カルタゴの人々が崇める主神バアル・ハモンと豊穣の女神タニトいう神がおり、調査結果から幼児供犠を求める存在だとみなされるようになった。
バアル・ハモンは紀元前9世紀の記録に名が残されており、紀元前の歴史家シケリアのディオドロスによって、カルタゴ人が多くの人身供犠を捧げて戦勝を祈った神、あたかも聖書のモロクのような存在として語った存在であり、中世にはモロクと同一視する説があった。
また、カルタゴと対立していた頃のローマによるバアル・ハモンの悪宣伝が、後世の悪魔学において「バアル=悪魔」の図式を強めたという説もある。

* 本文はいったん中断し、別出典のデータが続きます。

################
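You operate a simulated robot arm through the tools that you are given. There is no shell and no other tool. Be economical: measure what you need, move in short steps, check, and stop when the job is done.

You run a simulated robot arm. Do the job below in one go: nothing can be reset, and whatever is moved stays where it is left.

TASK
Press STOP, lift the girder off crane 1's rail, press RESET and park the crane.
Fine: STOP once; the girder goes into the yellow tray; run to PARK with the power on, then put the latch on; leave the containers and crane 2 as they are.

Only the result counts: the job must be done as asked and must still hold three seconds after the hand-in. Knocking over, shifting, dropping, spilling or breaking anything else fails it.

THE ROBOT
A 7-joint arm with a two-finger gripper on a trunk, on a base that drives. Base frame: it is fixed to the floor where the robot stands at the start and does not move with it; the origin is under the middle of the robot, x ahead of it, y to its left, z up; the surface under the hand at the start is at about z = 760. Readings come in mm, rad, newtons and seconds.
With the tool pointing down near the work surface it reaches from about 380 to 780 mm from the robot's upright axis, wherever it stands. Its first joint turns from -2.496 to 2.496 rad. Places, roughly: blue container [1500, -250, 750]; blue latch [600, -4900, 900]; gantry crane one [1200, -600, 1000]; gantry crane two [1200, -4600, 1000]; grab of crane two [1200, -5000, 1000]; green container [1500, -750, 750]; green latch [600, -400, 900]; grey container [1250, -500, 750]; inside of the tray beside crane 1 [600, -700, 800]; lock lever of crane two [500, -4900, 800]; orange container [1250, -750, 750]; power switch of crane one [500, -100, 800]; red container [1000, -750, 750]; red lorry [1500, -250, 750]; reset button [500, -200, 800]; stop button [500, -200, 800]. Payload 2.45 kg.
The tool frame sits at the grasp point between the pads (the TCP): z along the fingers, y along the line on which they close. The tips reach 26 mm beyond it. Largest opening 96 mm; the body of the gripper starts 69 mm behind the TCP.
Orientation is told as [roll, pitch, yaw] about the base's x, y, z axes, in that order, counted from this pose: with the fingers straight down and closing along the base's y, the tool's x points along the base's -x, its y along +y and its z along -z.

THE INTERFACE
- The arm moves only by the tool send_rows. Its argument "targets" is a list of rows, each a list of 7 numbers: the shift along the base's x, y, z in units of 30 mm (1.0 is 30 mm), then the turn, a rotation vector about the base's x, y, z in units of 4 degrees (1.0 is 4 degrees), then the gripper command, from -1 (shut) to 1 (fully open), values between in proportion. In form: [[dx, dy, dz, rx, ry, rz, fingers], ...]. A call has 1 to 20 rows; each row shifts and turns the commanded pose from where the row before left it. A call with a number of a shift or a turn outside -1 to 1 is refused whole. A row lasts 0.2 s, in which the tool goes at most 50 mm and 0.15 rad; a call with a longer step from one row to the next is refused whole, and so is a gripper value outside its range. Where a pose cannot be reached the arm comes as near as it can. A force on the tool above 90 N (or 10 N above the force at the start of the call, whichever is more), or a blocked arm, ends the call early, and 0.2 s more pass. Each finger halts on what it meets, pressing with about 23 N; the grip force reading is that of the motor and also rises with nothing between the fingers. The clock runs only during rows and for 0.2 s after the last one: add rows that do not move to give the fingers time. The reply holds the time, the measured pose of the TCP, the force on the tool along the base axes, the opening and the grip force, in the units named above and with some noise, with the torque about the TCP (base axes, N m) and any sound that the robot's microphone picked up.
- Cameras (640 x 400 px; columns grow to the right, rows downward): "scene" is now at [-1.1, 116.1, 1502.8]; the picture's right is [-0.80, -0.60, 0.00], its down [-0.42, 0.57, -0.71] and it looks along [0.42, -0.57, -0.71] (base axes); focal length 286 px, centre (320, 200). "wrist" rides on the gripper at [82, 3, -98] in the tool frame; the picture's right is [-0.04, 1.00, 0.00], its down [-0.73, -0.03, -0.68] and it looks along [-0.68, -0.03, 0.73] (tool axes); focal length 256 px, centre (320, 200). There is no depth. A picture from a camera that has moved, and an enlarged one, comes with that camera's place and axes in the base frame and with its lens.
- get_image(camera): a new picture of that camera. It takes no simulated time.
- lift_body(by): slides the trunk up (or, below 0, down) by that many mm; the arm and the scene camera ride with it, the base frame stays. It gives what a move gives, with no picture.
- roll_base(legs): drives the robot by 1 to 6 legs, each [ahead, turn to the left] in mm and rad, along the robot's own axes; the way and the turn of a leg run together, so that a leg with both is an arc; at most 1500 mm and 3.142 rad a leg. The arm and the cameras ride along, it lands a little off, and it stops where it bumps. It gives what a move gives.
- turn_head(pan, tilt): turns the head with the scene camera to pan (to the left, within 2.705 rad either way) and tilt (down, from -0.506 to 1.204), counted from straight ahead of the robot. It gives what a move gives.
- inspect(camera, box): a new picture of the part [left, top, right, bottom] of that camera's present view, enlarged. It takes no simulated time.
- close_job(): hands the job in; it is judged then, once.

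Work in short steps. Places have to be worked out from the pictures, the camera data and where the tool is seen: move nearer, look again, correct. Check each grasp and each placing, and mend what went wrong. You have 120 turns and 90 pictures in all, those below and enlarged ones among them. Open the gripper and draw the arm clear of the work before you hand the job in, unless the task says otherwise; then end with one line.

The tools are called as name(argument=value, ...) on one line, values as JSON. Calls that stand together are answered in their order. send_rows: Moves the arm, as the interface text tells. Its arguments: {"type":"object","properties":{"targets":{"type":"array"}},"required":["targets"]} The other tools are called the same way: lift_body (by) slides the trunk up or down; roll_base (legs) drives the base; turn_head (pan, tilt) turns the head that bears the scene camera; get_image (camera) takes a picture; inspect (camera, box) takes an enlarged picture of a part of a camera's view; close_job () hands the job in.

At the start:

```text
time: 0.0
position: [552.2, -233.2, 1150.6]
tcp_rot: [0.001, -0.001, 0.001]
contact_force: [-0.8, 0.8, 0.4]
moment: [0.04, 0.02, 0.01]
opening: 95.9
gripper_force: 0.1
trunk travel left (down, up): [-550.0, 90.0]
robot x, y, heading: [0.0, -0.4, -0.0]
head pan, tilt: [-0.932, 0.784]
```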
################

しかし、見つかった幼児の遺骨が生前または死亡後焼かれたものかが判明しないことから、生贄の儀式などそもそも存在しないという説、幼くして死んだ子供をバアル・ハモン等の神の下に送る為の火葬であるという反対意見も唱えられている。
どちらにせよ、この儀式について当事者たる古代カルタゴによる言明がないので、最終的な結論はでないであろう。
…ただし英語版wikipediaによれば、上記の遺跡“トペテ”からは『幼児と動物の焼骨が一緒に収められた骨壺』が多数発見されているという…
転じて…
転じてオーストラリア大陸に生息するトカゲを指すようになった。全身のトゲトゲがモロクを思わせる為なんだとか。このトゲトゲした体表は乾燥したオーストラリアの環境で生き抜くために進化したもので、毛細管現象の原理を応用して水を無駄にしないための物で、主に虫を食べて生活している。同じくトゲトゲしたヨロイトカゲとはまた別の種類に属する。